Many owners feel they are depriving their horses if they aren't feeding them a bunch of supplements. “If a little is good, a lot is better” is often the philosophy, with the reasoning being a horse will simply release extra nutrients in waste with no harm done. Experts say this is a common misconception and one that can be detrimental to the horse's health and the owner's pocketbook. What owners fail to realize is that even if a nutrient isn't toxic in large quantities, a horse's body still has to work harder to process nutrients that are fed in excess of its needs. Besides dietary inefficiency, piling on too many supplements could increase the risk of accidentally overloading a horse on one nutrient which could cause health problems or toxicity.
Dr. Carey Williams, nutritionist and associate professor of animal science at Rutgers University in New Jersey, said horsemen run into trouble when they feed several supplements without considering the cumulative amount of nutrients in the horse's overall diet. Vitamin A is one example.
“Vitamin A is regularly put in a lot of supplements, regardless of what they're for,” Williams said. “People don't realize that if they're feeding four or five supplements, they're at toxic levels, especially if the horse is on a really good-quality forage and a high-grain diet.”

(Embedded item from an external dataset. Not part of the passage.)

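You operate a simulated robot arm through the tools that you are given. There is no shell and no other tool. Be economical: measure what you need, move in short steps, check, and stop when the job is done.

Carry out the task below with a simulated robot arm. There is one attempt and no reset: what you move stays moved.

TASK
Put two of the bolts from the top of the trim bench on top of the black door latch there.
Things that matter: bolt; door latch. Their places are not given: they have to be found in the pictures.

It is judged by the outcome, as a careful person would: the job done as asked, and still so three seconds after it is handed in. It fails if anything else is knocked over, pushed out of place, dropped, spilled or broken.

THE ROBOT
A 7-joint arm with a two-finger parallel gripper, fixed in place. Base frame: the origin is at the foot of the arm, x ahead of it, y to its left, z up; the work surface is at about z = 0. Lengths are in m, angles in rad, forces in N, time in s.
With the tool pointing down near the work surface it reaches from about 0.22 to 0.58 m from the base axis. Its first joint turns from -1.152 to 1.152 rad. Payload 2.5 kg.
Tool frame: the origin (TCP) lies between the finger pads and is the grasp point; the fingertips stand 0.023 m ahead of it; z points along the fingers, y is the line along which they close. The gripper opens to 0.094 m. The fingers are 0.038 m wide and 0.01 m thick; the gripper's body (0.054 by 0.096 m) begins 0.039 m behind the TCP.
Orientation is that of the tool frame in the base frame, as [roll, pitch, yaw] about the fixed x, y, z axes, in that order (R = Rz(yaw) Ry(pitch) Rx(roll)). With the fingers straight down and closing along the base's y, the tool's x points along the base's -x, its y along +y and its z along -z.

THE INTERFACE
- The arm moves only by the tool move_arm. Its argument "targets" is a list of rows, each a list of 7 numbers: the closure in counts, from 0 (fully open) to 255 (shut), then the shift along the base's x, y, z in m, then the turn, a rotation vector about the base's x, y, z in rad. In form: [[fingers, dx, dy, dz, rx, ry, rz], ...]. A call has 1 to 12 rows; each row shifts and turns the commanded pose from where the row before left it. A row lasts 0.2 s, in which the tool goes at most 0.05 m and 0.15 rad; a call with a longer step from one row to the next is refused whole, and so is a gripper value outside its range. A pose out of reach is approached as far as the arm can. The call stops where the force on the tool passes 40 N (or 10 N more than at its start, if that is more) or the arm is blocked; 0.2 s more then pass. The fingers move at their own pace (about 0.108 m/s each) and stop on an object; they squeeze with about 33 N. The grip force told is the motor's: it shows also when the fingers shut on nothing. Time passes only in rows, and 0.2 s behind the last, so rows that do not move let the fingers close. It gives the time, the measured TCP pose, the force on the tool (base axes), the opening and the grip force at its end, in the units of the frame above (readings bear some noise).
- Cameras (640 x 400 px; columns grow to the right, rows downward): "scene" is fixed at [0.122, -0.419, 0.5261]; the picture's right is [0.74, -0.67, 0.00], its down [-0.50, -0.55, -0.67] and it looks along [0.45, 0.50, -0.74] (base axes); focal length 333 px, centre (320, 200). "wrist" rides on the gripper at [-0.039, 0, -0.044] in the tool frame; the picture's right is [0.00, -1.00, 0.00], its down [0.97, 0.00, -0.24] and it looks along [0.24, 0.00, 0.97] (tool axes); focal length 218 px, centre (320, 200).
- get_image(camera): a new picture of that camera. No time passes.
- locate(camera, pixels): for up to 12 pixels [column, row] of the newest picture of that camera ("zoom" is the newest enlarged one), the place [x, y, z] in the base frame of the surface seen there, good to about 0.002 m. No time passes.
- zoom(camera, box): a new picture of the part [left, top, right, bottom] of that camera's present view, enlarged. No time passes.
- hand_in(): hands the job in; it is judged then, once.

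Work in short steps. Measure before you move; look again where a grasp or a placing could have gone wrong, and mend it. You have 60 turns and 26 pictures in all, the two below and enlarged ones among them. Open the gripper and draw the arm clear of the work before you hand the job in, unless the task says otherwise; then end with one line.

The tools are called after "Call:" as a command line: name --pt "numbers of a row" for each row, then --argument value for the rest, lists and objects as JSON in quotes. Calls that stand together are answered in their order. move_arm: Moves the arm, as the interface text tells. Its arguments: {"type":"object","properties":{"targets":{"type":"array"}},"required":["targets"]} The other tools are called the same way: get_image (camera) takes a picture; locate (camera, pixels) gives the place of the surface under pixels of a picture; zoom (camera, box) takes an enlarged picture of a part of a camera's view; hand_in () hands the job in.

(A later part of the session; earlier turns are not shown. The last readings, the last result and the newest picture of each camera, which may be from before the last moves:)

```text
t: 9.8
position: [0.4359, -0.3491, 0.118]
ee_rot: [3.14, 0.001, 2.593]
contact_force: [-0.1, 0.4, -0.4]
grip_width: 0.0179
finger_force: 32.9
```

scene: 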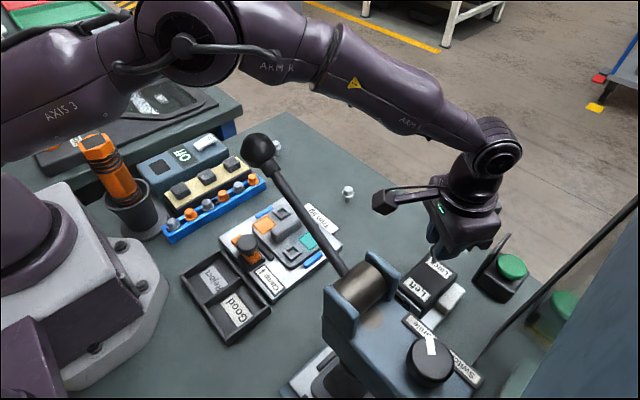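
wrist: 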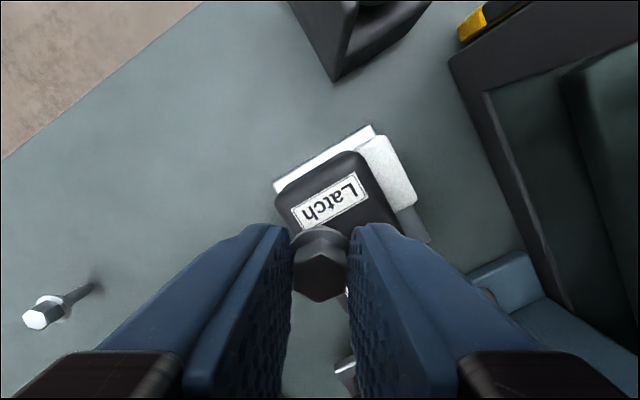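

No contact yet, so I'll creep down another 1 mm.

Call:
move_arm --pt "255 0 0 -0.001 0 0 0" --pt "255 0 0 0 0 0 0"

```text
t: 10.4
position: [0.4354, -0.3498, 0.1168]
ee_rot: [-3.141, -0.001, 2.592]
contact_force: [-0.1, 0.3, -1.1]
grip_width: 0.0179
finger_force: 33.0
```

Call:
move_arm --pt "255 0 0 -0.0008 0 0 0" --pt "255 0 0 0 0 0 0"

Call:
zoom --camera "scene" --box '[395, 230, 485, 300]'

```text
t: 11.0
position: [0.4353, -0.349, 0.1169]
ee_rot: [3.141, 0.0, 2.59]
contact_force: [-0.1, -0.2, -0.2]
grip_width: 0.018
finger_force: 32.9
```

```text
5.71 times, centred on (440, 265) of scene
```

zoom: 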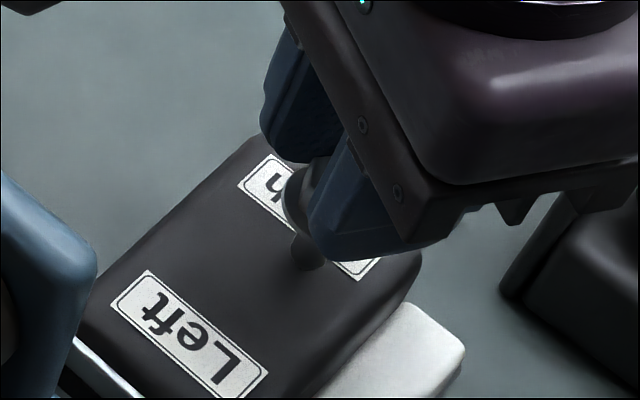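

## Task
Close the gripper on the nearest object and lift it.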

Too much Vitamin A in a young horse's diet can hamper growth, cause skin conditions, and interfere with bone development.
Williams said although fat-soluble vitamins A, D, E, and K are stored in the body instead of being excreted, making them potentially toxic, very high levels usually are required to cause a problem.
Williams said protein is the nutrient she most often finds being fed in excess. Horseman associate protein and its building blocks, amino acids, with support for muscles. But coping with excess protein taxes the kidneys and places a general strain on the horse's body.
Too much protein actually can slow down a racehorse because it causes them to produce too much ammonia. According to a 2010 study of racetrack feeding practices published in the Equine Veterinary Journal by the University of Maryland's Dr. Michael Glade, every kilogram of crude protein ingested over the recommended level caused horses to finish one to three seconds slower. Researchers theorized energy that should have been devoted to performance was instead utilized to detoxify the body of excess ammonia.
Excess ammonia from urine in a horse's stall can cause eye irritation, hoof problems, and respiratory disease.
Selenium can reach toxic levels quickly. Williams said the normal equine diet should contain one to three parts per million (ppm) of the mineral, but just 18 ppm is toxic. Feeding two or three supplements containing selenium could add up. This becomes more dangerous if the horse is in an area of the country where selenium is naturally abundant in soil.
“If you're in a selenium-deficient area and you're feeding a couple of supplements, that will be okay,” Williams said. “[Toxicity] usually happens when you're in an area where the soil is high in selenium or you have selenium-retaining plants, along with the high selenium in the diet.”
The first sign of selenium toxicity is loss of mane and tail hair; in extreme cases, the hooves will slough off and the horse will have to be euthanized.
Magnesium is another commonly overfed mineral. The mineral is touted as a calming agent, and many horse owners with nervous or difficult horses automatically turn to these supplements as a quick fix.
“Magnesium seems to be in a lot of substances, and some forages can get really high in magnesium,” she said.
Although little is known about the toxic effects of magnesium in horses, data from other species suggests it may cause clinical signs similar to calcium deficiency — developmental orthopedic disease, loose teeth, and weight loss.
Copper and zinc are also minerals of concern because they must be given in balance with each other. Feeding too much of one will cause a deficiency of the other. Other nutrients in the diet must also be fed in the proper ratio, such as calcium to phosphorus.
If testing shows your horse is suffering from heavy metal toxicity, Williams said to look to pollution in its environment, not its feed tub. Industrial pollutants may creep into the pasture or contaminate water.
Supplementing a deficiency
Williams warned that treating a deficiency in a horse is more complicated than simply supplementing the diet with that nutrient. If the amount of the nutrient in the horse's diet is adequate, some underlying cause may be present.
“That's a really big thing with iron, especially in horses that have anemia,” she said. “People will think they just need more iron because they're anemic. Horses aren't that way; they don't metabolize that way either. So if a horse is anemic, there's a reason for it, and it's typically not the iron.”
Williams advised horsemen to look at the ingredients of all the supplements they feed, the guaranteed analysis of their horse feed, and their forage analysis, if available, to calculate the cumulative amount of specific nutrients their horses consume. Then they can compare their findings with the National Research Council's recommendations, Nutrient Requirements for Horses, which is available on the Internet and in hard copy.
She added that a horse compromised by a condition or a disease might require a special diet, so the owner should consult a nutritionist or a veterinarian when formulating or changing that horse's diet.